Не менее известный, чем Хайнлайн, А.Э. Ван Вогт не только автор многочисленных фантастических рассказов и романов, но и апологет разных псевдонаучных доктрин. Какое-то время он был горячим приверженцем идей доктора Бейтса, который волевым усилием лечил близорукость. Потом Ван Вогтом овладели «Антиаристотелевские идеи», которые излагал в своей «General Semantics» («Общая семантика») А. Кожибский. Но в повести Вогта «The World of Null-A» («Мир Нуль-А», или «Неаристотелев мир») (что можно перевести как «Неаристотелевский мир») весьма хаотичная и запутанная интрига не имеет ничего общего ни с аристотелизмом, ни с контраристотелизмом: мнимая причастность этой книги спорам философского характера декларируется только ее названием.
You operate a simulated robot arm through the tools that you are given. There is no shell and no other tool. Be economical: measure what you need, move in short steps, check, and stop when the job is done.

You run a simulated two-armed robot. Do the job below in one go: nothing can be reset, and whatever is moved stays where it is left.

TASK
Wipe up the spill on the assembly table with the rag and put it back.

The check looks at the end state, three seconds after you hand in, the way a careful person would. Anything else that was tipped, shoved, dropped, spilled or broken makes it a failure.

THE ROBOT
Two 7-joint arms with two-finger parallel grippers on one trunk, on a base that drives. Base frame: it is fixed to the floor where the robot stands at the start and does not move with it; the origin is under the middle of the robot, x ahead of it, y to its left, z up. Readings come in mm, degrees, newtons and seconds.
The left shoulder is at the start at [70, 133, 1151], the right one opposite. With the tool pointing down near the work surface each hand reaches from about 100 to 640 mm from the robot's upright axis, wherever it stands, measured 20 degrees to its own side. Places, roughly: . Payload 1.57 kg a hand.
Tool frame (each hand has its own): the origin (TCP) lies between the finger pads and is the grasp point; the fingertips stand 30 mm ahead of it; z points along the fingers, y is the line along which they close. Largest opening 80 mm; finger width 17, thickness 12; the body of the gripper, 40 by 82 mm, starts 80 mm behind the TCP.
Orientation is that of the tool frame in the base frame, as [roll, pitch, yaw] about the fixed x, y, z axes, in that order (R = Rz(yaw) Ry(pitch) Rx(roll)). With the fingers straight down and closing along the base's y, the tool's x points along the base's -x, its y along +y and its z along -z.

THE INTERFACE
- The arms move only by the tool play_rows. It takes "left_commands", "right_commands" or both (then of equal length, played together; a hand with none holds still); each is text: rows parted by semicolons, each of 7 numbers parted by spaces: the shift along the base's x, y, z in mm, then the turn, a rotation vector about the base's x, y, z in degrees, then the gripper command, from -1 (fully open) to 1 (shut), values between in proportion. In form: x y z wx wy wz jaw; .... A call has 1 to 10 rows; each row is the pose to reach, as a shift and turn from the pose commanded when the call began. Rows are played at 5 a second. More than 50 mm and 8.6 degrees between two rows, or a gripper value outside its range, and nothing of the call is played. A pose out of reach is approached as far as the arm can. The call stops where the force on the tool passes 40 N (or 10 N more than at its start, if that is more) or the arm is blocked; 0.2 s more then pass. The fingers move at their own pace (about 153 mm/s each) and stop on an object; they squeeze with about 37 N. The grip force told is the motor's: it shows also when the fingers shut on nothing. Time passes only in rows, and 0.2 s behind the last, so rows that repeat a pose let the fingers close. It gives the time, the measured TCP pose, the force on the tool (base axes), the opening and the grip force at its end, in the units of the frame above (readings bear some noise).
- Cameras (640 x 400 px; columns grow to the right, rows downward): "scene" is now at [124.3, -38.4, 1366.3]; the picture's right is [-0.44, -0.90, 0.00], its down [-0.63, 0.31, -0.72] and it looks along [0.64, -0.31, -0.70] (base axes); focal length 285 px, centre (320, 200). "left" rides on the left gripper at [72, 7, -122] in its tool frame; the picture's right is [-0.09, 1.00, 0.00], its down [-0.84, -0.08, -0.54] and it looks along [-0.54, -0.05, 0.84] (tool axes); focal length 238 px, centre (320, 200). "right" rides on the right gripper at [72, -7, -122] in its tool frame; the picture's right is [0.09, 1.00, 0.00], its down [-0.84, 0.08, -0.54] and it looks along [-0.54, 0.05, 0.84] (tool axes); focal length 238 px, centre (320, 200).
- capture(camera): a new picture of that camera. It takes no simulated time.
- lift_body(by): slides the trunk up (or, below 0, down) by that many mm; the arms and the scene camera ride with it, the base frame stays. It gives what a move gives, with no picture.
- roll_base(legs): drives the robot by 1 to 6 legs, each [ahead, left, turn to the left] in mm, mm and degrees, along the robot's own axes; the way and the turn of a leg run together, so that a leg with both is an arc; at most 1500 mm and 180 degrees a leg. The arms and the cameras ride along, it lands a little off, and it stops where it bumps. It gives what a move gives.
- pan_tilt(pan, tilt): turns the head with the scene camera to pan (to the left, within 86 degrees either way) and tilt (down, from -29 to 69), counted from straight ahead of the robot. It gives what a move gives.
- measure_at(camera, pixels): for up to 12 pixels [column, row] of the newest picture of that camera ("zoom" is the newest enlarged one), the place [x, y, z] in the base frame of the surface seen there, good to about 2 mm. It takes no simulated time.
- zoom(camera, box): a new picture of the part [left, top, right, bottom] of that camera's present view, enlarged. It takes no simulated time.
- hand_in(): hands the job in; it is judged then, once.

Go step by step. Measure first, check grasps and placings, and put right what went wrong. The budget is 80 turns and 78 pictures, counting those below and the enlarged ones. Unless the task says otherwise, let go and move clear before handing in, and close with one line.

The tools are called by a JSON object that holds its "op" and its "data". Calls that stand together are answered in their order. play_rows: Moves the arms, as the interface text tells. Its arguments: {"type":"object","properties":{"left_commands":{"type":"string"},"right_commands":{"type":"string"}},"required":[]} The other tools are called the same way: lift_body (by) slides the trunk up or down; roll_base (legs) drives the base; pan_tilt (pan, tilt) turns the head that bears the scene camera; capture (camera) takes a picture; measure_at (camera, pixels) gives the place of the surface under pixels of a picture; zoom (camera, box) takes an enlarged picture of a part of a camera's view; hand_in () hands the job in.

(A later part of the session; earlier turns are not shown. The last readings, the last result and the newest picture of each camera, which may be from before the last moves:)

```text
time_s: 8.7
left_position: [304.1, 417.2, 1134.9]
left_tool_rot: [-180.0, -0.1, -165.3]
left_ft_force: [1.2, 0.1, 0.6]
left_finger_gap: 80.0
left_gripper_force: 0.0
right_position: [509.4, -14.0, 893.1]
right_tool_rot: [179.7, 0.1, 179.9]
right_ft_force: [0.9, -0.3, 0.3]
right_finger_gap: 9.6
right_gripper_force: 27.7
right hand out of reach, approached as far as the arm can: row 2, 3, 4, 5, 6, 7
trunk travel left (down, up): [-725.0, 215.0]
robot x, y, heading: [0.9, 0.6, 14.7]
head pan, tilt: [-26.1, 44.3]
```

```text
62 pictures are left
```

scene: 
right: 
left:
Ван Вогт стал автором проекта, в соответствии с которым общая семантика должна уйти в подполье, так как коммунисты, когда они придут к власти, воспользовавшись новым экономическим кризисом, поставили бы под угрозу уничтожения само существование этой бесценной науки. Он мечтал о церкви общей семантики и о чем-то вроде семантического Священного писания, но ничего из его планов не получилось. Однако Ван Вогту недостаточно было только общей семантики, он занялся пропагандой идей Хаббарда, создателя дианетики.
В третьем издании своей «Сайентологии» Хаббард писал:
«Источник жизненной энергии найден. Воскрешение мертвых или почти мертвых возможно. Греческие боги действительно существовали, а энергетическая эманация и энергетический потенциал Иисуса Христа и раннехристианских святых известны любому школьнику. Овладение этим потенциалом и использование его — это вопрос двадцати пяти часов целенаправленной практики».
Хаббард сам себе присвоил титул «доктора сайентологии». А его пророк, А.Э. Ван Вогт, писал в «Spaceways Science Fiction» в феврале 1955 года:
«Впервые кто-то занялся исследованием этой области (души, отделенной от тела) по научно приемлемой методике».